_What to do:_
Extend the source extract, starting right after its last sentence.

_Source extract:_
================

Patients with Hematologic Disease and Symptomatic COVID-19 Infection See Worse Prognosis

October 6, 2020

Patients with hematologic disease and a symptomatic COVID-19 infection were found to have a significantly worse prognosis than patients who were nonhematologic with COVID-19.

A study published in Cancer found that patients with hematologic disease and a symptomatic coronavirus disease 2019 (COVID-19) infection have a significantly worse prognosis than patients who are nonhematologic with the disease.

Even further, those on active hematologic treatment and those with more severe respiratory syndrome at COVID-19 presentation show the worst prognosis. Given these findings, researchers recommended that all patients who are hematologic be advised to seek medical attention at the earliest appearance of dyspnea and/or signs of respiratory infection.

================

_Information provided:_
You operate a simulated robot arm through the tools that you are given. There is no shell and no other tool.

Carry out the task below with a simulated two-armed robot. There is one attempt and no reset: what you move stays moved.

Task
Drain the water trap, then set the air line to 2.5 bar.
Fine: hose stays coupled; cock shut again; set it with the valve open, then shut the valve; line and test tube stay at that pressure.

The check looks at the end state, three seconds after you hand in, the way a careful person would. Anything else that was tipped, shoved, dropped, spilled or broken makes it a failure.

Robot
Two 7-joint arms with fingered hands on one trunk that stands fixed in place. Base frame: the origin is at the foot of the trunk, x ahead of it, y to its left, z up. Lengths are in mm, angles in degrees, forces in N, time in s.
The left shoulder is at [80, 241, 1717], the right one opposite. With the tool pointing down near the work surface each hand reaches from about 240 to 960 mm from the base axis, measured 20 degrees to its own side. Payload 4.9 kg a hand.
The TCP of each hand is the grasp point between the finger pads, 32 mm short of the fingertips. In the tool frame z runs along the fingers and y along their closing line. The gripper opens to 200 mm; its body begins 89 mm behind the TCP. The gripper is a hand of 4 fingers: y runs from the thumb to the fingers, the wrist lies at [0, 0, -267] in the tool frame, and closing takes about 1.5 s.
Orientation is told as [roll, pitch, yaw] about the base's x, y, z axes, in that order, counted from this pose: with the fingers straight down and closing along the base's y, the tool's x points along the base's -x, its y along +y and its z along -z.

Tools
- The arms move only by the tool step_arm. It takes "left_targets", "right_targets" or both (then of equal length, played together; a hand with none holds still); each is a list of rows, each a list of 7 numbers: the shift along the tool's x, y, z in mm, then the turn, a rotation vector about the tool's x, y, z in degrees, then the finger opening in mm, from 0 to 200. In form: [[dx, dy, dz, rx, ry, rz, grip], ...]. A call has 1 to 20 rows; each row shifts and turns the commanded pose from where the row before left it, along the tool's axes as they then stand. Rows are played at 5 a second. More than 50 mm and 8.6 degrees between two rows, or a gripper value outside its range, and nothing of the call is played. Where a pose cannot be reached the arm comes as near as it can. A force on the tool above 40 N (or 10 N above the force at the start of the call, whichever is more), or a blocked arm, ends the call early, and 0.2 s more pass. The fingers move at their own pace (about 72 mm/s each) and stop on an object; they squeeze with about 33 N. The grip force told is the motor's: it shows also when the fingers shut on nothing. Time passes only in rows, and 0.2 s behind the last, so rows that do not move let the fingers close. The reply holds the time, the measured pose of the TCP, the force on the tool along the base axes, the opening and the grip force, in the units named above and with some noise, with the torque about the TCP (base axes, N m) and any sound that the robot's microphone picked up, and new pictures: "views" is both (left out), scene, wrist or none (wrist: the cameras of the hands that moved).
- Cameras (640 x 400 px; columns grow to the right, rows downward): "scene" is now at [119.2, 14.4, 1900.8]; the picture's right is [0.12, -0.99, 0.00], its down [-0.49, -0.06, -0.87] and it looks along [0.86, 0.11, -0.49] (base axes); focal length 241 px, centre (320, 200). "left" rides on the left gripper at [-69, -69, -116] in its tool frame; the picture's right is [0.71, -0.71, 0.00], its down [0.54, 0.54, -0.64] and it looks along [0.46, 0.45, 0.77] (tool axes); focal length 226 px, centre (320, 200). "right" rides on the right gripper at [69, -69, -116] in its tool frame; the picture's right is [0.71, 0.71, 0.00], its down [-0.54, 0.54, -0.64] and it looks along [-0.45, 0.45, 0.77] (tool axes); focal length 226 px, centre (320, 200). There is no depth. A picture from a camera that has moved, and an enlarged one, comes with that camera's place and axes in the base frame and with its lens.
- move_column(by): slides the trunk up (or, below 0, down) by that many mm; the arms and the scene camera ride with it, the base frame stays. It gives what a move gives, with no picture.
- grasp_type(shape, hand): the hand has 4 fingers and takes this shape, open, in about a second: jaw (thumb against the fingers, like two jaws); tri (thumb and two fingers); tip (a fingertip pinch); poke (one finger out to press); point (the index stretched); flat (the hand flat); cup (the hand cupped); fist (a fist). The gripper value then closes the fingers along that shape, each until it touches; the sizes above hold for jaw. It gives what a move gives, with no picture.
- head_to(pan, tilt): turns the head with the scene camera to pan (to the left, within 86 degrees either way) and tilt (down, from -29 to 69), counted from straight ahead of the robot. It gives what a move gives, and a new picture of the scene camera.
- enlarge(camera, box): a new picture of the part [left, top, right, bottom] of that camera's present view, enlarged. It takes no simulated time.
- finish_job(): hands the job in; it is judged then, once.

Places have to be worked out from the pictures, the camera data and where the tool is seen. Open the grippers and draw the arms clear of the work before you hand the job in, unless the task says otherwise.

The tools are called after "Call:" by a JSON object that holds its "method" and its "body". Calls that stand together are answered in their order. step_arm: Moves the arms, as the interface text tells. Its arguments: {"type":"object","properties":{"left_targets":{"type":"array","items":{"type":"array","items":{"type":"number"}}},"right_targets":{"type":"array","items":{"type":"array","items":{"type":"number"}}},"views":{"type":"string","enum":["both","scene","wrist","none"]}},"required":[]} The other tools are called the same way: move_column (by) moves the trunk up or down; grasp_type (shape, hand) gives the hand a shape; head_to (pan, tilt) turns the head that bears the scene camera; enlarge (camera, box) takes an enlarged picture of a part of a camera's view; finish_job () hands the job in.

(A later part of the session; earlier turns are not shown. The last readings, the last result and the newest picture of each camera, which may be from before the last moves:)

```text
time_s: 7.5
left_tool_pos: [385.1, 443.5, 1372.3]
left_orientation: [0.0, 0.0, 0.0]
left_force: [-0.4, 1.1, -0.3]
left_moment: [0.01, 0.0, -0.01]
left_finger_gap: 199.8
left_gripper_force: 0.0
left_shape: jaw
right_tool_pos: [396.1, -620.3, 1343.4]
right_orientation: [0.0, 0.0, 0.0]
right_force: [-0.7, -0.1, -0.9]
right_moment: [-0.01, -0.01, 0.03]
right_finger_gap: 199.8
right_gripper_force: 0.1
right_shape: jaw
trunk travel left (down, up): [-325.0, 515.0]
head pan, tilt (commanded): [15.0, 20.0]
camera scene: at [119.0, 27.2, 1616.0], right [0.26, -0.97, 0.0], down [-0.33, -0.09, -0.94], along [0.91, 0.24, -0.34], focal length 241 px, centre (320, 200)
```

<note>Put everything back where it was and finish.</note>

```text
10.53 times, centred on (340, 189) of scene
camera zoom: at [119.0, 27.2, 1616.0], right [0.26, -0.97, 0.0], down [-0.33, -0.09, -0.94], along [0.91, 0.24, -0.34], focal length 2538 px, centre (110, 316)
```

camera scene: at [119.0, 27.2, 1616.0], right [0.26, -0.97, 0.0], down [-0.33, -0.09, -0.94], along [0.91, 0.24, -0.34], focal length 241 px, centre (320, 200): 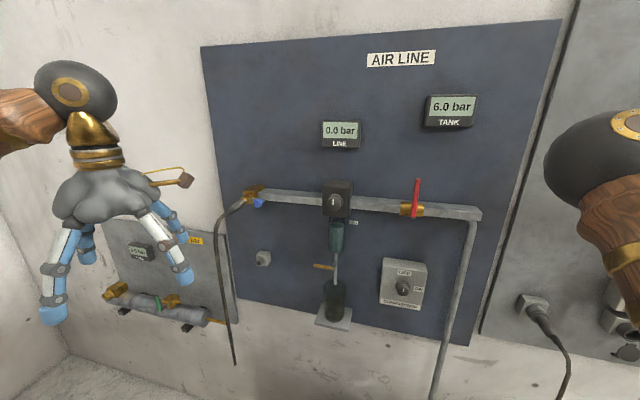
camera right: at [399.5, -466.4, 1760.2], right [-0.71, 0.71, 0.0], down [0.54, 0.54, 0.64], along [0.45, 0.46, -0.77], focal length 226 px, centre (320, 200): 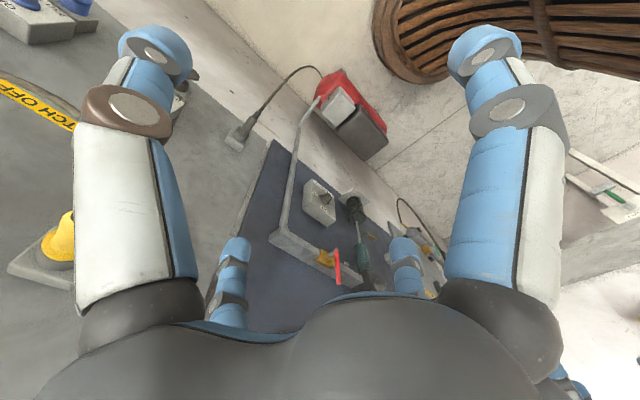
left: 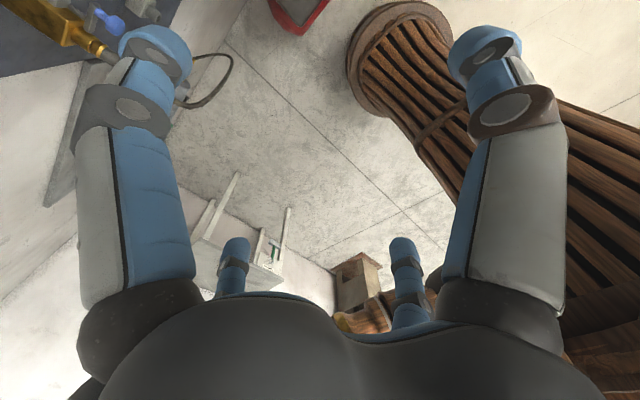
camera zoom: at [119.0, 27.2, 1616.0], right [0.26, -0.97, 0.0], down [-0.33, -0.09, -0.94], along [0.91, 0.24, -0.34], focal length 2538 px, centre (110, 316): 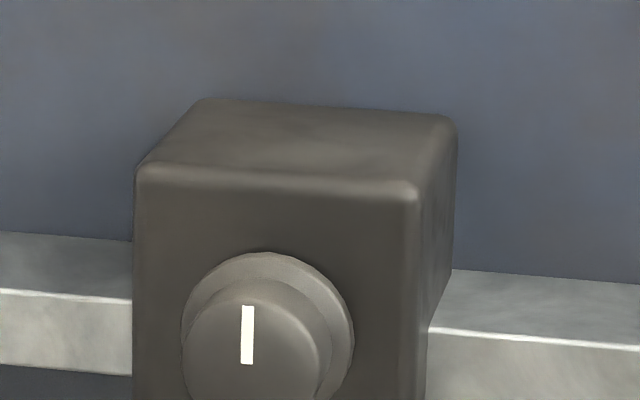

================

_The response:_
“Moreover, a careful risk-benefit analysis may be useful for determining whether some highly immunosuppressive treatments that are not lifesaving, such as maintenance immunotherapy for indolent diseases, could be safely deferred temporarily during the peak of the viral pandemic,” the authors added.

In this study, researchers evaluated 102 patients with COVID-19 symptoms and a nasopharyngeal swab positive for severe acute respiratory syndrome coronavirus 2 (SARS-CoV-2) seen at 2 hematologic departments located in Lombardy, Italy, during March 2020. Comparing patients with COVID-19 and the standard hematologic population managed at the same institutions in 2019, researchers determined the risk factors for acquiring COVID-19. Additionally, 30-day survival was compared with the survival of matched uninfected control patients with similar hematologic disorders and patients who were nonhematologic and affected by COVID-19.

COVID-19 was found to be significantly more prevalent in male patients. However, the infection occurred across all different types of hematologic disease; though the risk of COVID-19 infection was lower for patients with chronic myeloproliferative neoplasms, including chronic myeloid leukemia, and higher for patients with immune-mediated anemia on immunosuppressive-related treatments.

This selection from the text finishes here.